Submitted by Jim Hurley on Tuesday, December 6, 2016 at 11:04 AM
Villanova basketball has picked up this season right where they left off in Houston last April. The defending national champs have opened with eight consecutive wins, are ranked #2 in the country and have a high-profile non-conference game coming up Saturday against Notre Dame (Noon ET, CBS). The Wildcats are a 12-1 shot to do what no one has done in a decade and its repeat as NCAA Tournament champs. Can they do it?
In this age of early NBA entries, Villanova is unusual in one respect and it’s that they have three seniors in the starting lineup. Normally a championship college basketball team loses significantly more than that and has to rebuild with highly touted recruits.
Handicappers can split either direction on this. It’s fair to look at Villanova and see a team that simply isn’t talented enough to churn out NBA-caliber talent and consider it highly unlikely they could win it all two straight years. This argument is strengthened by the fact Villanova is a relatively short 12-1 price to cut down the nets in Phoenix this time around.
On the other hand, it could be that head coach Jay Wright has found the right formula for sustained success—find the type of recruits that are good enough to beat the best in a one-game shot, but not so highly regarded they’ll bolt to the NBA as soon as their eligible. In that regard, this season is a good test case for a theory much bigger than Villanova.
Beyond the theoretical, what the Wildcats need to show is improved defense. It was good team defense that keyed last spring’s title run. So far this year there have been some hiccups. Villanova has played two games against notable teams, Purdue and Wake Forest (and we’re really giving the benefit of the doubt in including Wake). The Wildcats allowed 49 percent shooting from the floor against the Boilermakers and 50 percent against the Demon Deacons. That simply won’t get it done at a high level.

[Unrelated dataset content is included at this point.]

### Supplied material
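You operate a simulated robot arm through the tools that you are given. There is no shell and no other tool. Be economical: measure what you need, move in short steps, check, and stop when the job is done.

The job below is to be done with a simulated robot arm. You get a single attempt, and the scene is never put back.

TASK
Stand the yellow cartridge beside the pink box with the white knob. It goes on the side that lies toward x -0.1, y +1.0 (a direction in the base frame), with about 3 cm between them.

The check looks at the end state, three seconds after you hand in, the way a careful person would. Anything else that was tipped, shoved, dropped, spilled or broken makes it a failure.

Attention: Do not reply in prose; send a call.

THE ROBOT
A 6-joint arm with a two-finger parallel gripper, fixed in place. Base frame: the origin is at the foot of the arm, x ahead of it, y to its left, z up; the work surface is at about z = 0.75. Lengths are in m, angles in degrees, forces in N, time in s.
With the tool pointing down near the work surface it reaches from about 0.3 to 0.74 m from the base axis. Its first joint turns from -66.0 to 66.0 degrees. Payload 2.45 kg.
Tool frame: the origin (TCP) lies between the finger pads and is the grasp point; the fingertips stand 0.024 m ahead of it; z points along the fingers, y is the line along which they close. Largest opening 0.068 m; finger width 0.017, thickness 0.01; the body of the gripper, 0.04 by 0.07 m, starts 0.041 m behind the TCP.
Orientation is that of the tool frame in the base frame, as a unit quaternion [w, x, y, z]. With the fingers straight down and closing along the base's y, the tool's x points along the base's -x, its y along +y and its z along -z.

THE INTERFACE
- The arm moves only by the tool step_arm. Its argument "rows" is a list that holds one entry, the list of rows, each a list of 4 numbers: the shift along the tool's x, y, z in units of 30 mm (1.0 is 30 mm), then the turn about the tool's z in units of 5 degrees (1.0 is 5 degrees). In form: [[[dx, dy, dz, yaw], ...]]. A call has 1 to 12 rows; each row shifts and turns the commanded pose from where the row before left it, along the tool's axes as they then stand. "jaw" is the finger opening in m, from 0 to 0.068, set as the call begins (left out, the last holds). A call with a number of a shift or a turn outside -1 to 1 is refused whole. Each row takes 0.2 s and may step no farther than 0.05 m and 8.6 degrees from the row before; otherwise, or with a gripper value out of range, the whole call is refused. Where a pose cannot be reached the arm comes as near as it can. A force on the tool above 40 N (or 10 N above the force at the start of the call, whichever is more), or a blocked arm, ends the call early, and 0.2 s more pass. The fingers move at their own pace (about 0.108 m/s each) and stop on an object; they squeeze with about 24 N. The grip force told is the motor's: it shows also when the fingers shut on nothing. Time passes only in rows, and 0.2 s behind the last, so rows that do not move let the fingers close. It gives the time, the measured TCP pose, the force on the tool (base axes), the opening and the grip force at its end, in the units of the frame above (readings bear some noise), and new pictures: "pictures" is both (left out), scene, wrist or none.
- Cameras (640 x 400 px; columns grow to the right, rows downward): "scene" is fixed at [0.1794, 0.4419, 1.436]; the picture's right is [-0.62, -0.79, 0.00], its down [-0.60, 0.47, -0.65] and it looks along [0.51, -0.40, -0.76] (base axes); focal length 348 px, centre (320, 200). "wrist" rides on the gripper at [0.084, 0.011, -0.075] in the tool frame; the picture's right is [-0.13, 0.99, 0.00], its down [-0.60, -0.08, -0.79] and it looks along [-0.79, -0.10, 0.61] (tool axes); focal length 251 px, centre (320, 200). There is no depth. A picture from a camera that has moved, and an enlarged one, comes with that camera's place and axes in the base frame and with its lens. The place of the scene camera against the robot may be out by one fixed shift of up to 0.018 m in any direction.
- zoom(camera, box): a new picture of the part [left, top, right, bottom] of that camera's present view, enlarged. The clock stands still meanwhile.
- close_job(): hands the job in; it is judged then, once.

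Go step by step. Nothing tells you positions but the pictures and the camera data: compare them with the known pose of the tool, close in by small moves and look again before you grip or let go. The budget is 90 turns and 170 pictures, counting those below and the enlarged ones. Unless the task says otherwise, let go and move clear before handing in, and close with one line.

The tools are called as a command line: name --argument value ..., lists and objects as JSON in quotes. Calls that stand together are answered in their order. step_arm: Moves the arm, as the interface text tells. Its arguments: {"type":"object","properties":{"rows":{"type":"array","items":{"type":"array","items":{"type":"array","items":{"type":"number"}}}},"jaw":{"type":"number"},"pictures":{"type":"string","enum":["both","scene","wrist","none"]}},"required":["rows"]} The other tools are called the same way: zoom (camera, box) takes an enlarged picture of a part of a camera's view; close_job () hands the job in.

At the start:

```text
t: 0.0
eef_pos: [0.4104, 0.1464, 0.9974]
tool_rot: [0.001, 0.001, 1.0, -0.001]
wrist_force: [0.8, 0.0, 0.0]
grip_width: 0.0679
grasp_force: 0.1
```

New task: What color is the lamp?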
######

Individually, the talent is still there. Josh Hart is an explosive scorer who dropped a combined 54 points in the two games mentioned and he’s averaging 17ppg for the season. Kris Jenkins, the hero of the NCAA title game win, joins Hart in shooting better than 40 percent from three-point range. So does sophomore guard Jalen Brunson. Mikal Bridges, another sophomore in the backcourt, is disciplined in his shot selection and effective when he does put it up.
What Villanova lacks is size—this isn’t a new problem for Wright. His teams were small when he went to the Final Four in 2009, when he won it all last year and the seasons in between when his team made early NCAA exits. A key to success will be whether 6’8” senior forward Darryl Reynolds can at least hang in there against bigger players and ensure the ‘Cats don’t get killed on the boards.
Villanova is a tough team to evaluate in conference play, because the Big East is unlikely to produce another national contender to measure the Wildcats against. That’s what make games like Saturday against Notre Dame more interesting than normal. We’re watching to see if Villanova can start to D it up again.